Let us begin by considering some of the regional performance drivers that will shape our 2010 results. Given that we are contracted, power price volatility at CIN Hub should not impact our base load plans. Also the outright spark spread can dictate the runtimes and margin related to our Kendall and Ontelaunee combined cycle plans. Looking at cost, our Midwest base load coal fleet uses low-cost Powder River Basin coal, and we have strategic contracts that lessen our exposure to the volatility of the spot coal market.

Taking a closer look, our PRB and rail transportation cost is fully contracted through 2010 at fixed pricing.
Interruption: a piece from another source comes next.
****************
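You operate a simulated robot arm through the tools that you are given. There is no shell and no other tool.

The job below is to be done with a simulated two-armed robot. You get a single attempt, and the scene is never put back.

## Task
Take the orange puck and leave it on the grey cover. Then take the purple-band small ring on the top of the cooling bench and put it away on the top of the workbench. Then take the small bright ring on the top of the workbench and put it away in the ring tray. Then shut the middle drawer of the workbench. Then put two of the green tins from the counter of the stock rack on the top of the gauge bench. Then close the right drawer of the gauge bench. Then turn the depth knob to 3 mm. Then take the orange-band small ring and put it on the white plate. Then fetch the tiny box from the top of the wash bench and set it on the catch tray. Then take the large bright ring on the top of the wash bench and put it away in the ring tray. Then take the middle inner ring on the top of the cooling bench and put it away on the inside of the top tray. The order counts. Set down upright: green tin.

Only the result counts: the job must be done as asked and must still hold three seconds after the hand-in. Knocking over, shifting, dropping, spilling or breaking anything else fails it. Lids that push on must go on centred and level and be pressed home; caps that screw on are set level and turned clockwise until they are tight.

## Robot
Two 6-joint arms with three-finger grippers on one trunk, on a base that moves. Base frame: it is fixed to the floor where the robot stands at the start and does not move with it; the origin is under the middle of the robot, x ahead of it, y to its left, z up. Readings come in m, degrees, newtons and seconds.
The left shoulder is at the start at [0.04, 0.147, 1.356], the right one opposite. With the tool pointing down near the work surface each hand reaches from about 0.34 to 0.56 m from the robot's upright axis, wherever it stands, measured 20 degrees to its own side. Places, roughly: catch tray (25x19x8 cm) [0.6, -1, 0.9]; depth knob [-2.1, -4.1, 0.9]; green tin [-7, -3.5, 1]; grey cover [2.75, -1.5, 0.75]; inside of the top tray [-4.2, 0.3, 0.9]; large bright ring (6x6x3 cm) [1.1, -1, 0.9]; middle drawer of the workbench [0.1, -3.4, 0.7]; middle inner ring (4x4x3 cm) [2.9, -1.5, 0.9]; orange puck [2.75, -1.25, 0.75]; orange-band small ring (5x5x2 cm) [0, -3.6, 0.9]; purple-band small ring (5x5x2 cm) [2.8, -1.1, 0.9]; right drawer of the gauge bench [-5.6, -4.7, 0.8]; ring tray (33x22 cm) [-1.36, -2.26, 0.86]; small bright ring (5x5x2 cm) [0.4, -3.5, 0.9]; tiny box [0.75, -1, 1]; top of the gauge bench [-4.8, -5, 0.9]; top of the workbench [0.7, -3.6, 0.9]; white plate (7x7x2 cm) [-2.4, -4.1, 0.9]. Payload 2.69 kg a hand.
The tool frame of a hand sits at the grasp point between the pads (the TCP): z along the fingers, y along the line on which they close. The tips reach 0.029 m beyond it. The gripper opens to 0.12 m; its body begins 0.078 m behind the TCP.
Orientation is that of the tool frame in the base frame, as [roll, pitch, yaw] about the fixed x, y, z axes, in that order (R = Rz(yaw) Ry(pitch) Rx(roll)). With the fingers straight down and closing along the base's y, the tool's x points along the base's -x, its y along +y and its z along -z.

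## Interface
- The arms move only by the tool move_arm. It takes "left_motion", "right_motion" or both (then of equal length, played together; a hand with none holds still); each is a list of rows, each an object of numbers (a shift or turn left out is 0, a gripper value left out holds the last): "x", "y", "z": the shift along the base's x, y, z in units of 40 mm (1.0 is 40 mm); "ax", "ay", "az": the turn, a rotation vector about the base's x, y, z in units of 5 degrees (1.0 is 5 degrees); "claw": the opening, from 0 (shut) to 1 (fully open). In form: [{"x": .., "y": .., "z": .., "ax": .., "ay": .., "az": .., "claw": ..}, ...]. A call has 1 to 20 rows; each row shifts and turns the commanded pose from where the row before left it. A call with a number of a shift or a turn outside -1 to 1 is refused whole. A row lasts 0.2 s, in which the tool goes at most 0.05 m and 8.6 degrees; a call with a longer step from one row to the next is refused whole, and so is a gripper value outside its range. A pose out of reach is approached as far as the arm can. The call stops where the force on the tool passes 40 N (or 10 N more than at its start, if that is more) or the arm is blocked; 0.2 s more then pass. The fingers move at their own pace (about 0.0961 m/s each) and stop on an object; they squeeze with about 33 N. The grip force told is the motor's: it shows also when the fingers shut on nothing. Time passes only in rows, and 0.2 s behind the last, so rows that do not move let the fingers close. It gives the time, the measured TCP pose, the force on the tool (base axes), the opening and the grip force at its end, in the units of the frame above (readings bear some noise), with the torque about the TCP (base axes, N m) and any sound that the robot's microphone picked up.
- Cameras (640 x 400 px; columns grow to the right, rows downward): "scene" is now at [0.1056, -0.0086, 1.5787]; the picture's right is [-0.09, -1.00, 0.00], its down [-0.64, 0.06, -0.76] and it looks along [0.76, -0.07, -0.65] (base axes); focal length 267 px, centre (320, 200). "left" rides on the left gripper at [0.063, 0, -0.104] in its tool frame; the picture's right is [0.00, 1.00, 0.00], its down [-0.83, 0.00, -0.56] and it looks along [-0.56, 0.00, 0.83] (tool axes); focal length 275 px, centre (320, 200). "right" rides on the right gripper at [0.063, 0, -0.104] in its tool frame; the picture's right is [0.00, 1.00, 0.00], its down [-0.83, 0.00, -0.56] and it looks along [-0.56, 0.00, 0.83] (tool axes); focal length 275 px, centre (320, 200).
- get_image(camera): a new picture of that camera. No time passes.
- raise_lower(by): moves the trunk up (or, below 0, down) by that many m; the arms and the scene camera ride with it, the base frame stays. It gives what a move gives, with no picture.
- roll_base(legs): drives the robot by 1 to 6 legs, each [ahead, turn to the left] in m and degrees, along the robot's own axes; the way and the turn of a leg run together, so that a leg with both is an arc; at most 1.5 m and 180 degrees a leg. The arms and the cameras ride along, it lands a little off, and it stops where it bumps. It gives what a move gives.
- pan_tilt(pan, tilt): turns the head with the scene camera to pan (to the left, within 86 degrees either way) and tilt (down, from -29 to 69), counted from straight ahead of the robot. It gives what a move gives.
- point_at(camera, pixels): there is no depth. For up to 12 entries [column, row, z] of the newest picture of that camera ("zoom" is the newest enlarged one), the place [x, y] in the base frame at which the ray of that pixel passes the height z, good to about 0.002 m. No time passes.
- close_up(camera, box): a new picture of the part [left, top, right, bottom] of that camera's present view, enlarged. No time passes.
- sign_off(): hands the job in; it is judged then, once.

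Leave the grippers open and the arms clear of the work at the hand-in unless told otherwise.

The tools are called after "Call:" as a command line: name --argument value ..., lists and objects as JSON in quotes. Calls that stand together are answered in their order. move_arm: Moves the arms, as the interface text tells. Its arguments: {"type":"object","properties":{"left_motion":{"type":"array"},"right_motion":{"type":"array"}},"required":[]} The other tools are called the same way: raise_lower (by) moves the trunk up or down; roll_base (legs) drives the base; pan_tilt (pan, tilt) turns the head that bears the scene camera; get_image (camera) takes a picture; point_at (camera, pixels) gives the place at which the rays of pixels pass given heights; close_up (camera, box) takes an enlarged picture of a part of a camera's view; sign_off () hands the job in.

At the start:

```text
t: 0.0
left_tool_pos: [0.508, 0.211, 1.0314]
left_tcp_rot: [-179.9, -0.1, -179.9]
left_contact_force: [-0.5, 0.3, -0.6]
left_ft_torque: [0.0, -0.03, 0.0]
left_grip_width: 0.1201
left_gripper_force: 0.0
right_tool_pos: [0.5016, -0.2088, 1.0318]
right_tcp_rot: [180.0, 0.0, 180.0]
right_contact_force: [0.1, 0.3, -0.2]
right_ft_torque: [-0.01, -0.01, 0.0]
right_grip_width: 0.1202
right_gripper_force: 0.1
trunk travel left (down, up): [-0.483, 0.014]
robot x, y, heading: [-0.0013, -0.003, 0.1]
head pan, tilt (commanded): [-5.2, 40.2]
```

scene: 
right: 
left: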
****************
The 2010 average delivered cost at PRB at our Baldwin facility is a $1.49 per MMBtu, and this cost is unchanged from 2009. Another Midwest cost relates to our multi-year environmental investment that has already resulted in a significant reduction of coal plant emissions.

Here are some of the things to look for in the Midwest region next year. In MISO, coal generally sets the marginal price of power, while in PJM natural gas sets the marginal price of power. Those of you, who are modeling us, will want to track the CIN Hub to Illinois Hub basis differential as this too can impact our margins.

And you will also want to watch capacity markets in MISO and PJM. Looking at the graph on the right-hand side of the slide, you can see our relatively attractive positioning on the MISO [ph] and that most of our coal facilities are in the money and minimum load situations.

Turning to our hedging profile in the Midwest, currently more than 95% of our expected generation for 2010 is contracted, while approximately 50% is contracted for ’11 and we remain open in 2012.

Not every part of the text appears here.